From Genomes to Phenomes: Decoding Microbial Activity
The study forms part of the larger "Genomes to Phenomes" project, a collaborative effort between Bigelow Laboratory, the Desert Research Institute, and the University of New Hampshire. Leveraging recent developments in single-cell genetic sequencing and flow cytometry, the project aims to bridge the gap between microbial genetics and their functional activities.
Flow cytometry, adapted from biomedical sciences, emerged as a key tool in this process, allowing researchers to analyze individual environmental microbes swiftly. By staining microbes with a specially designed compound, researchers could track chemical reactions within the cells, correlating fluorescence levels with the rates of these reactions. This technique was validated through lab-grown cultures of cells before being applied to samples from Death Valley.
Director of SCGC and principal investigator of the project, Ramunas Stepanauskas, said, "This study was an exciting opportunity for our research team and the SCGC to help improve our understanding of the immense, enigmatic microbial ecosystems underground."

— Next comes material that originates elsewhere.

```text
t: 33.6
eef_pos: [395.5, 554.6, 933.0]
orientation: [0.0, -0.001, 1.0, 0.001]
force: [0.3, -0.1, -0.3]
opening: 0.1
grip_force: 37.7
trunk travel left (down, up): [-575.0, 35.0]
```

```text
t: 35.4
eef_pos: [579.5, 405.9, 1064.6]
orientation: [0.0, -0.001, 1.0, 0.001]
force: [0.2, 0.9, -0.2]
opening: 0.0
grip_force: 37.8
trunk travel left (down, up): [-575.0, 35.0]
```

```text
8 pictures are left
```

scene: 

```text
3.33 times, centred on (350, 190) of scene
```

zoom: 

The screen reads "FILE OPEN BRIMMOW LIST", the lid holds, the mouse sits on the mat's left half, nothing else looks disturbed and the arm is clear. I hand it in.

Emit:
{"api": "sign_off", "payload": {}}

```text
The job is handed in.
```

Expanding Horizons: Future Applications and Implications
The research team is now exploring the application of their method in measuring other anaerobic reactions, such as nitrate reduction, and in diverse environments, including sediments along Maine's coast and the deep subsurface below the ocean. This research not only unveils the mysteries of life beneath the Earth's surface but also holds promise for potential applications on other planets.
Lead author Melody Lindsay stated, "Right now, we're getting all of these point measurements around the world, and they do help us better understand what microbes are up to, but we need to scale it up. So, we're thinking about how to apply this method in new places, even potentially on other planets, in expanded ways."
This research not only expands our understanding of life in extreme environments but also opens new avenues for exploration, both on Earth and beyond.